Başarmak mıdır önemli olan yoksa savaşmak mı? Bu sorudan ziyade şu soruyu soralım. Savaşarak mı başarmak yoksa kolaylıkla mı başarmak?
Her türden insan var yeryüzünde, çıkıp der ki “Başarmamak, ben başarmayı sevmiyorum”. O yüzden bu soruların cevaplarını kimse aynı veremeyebilir. Ben içinde bulunduğum ekosistem bazında söylemek istersem savaşarak başarılmıyor. Kolay başaranlar ise bir sonra ki adımda savaşmaları gerekiyorlar. Ya kendileriyle ya diğerleriyle. Savaşırken diğer savaşanlara denk geldiğinde bunun adı artık rekabete giriyor.
İlkokulda atlettim sürekli yarışlardaydım, lise de okul futbol takımındaydım yine mücadeleler yaşadım, üniversite sınavının rekabetini zaten bilmeyeniniz yoktur. Üniversiteye geçtim orda da hem kendi bölümümdeki öğrencilerle hem de diğer bölümlerde ki öğrencilerle yarışmak zorunda kalıyorum.
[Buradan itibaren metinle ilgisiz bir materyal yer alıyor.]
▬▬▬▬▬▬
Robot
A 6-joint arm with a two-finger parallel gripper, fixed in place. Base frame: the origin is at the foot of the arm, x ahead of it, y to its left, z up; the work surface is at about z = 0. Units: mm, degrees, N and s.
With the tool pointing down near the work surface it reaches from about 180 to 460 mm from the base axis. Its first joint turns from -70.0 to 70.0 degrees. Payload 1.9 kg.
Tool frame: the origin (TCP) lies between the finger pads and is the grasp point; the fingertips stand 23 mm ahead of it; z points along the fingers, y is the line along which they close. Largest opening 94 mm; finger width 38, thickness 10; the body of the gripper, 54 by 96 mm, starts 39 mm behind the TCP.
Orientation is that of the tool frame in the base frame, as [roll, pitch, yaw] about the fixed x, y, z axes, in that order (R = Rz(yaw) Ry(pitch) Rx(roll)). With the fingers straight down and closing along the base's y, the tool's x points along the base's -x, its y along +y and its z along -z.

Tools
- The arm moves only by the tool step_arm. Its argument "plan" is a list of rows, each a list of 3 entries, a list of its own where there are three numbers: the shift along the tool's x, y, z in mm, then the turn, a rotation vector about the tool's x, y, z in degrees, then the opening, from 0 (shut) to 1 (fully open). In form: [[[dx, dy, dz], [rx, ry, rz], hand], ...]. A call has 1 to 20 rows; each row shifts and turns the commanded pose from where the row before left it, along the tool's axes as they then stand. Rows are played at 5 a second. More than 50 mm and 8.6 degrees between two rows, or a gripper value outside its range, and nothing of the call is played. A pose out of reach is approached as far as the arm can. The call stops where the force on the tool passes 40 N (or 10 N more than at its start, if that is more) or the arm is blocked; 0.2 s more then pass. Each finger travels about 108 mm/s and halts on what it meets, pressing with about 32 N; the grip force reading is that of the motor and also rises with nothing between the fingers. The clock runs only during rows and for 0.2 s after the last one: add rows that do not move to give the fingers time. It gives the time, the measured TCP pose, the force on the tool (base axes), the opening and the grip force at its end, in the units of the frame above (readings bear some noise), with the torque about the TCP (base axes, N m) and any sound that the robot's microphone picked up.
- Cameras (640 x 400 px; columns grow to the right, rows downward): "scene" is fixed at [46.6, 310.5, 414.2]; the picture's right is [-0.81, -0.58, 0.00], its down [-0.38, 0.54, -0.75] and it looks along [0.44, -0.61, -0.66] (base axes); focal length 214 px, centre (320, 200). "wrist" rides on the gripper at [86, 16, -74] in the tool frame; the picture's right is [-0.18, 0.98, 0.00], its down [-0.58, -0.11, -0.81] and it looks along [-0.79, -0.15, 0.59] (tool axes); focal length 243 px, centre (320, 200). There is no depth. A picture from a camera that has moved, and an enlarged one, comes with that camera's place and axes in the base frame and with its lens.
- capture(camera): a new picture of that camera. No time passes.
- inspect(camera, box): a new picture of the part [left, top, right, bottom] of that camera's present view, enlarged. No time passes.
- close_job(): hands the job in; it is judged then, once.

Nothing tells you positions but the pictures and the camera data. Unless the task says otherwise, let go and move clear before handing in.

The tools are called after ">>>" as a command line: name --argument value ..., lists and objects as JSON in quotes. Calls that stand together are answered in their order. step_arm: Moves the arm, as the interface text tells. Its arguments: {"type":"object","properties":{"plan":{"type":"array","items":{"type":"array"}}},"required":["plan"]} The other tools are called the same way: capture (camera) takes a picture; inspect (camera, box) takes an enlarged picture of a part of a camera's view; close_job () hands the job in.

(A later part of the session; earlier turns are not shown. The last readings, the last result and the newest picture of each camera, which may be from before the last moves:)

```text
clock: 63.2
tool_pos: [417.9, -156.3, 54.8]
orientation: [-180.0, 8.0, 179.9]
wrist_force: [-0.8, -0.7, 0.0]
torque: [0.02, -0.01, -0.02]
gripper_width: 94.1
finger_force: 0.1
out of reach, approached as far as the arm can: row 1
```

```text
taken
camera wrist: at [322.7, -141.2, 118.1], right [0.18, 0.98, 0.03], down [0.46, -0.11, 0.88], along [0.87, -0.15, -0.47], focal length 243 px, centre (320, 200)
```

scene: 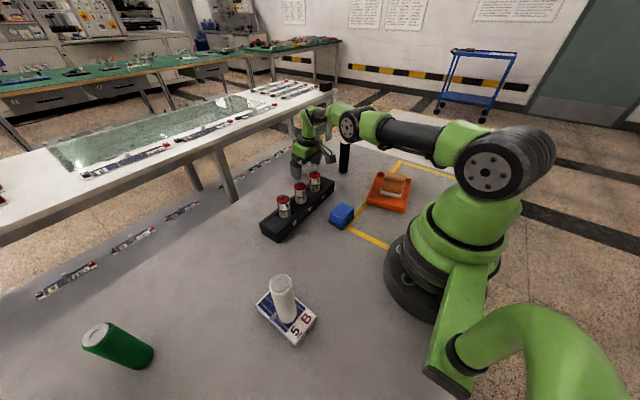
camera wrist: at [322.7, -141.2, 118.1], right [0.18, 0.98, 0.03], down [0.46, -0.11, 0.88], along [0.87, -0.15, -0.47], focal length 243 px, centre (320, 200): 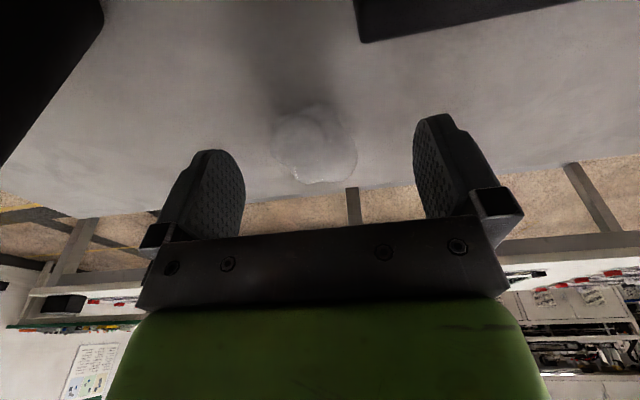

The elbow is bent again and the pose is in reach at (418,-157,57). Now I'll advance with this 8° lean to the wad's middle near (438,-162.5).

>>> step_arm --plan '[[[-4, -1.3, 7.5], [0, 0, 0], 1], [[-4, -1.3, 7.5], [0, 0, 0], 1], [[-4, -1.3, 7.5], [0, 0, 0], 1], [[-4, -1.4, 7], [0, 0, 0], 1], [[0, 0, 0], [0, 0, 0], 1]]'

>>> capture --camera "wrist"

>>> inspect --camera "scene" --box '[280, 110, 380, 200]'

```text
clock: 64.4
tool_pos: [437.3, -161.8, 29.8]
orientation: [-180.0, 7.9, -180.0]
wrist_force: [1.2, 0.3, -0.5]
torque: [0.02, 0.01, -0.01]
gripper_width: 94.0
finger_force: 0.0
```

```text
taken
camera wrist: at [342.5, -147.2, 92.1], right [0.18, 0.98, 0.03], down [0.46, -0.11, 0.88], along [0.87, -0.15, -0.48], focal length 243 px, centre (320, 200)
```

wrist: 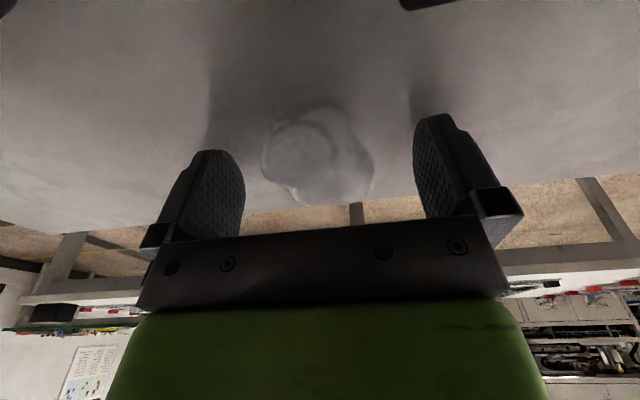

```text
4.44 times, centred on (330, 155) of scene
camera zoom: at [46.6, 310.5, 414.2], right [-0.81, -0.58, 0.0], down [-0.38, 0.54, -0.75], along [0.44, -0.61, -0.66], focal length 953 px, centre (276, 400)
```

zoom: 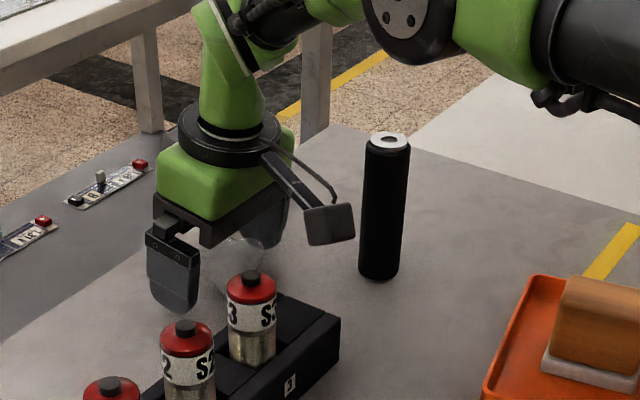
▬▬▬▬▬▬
Hobilerim, hayallerimin gittiği yollarda hep mücadeleler oluyor. Mezun olduktan sonra nelerle karşılaşacağımı tahmin bile edemiyorum. Herkes bu ve buna benzer kulvarlarda istemese bile diğerleriyle yarışmak durumunda kalıyor. İşte bu yüzden rekabet üstü olmak gerek.
Kendinizi Değil, Kalıplarınızı Aşın
Rekabet üstü olmak gerek derken şundan bahsediyorum. Kendi kulvarlarınızı siz seçin. İsterseniz birçok kulvarda ilerleyin ama bu kulvarları siz belirleyin. Yoksa bir jokeyiniz olabilir. Edwar Bono – Rekabet Üstü kitabında “Rekabet etmezseniz, ayakta kalamazsınız. Çelişki şu ki, rekabetçi olmanın peşinde koşarsanız, gerçek anlamda rekabetçi olamazsınız ” .Ve ekliyor “başarılı olmak için plan yapanlar ayakta kalacaklardır .Örneğin su çorba için gereklidir, ama çorba suyun ötesinde olmak zorundadır. Bono’nun da dediği gibi başarıya ulaşmak istiyorsak rekabeti aşıp rekabet üstü olmamız gerekmektedir.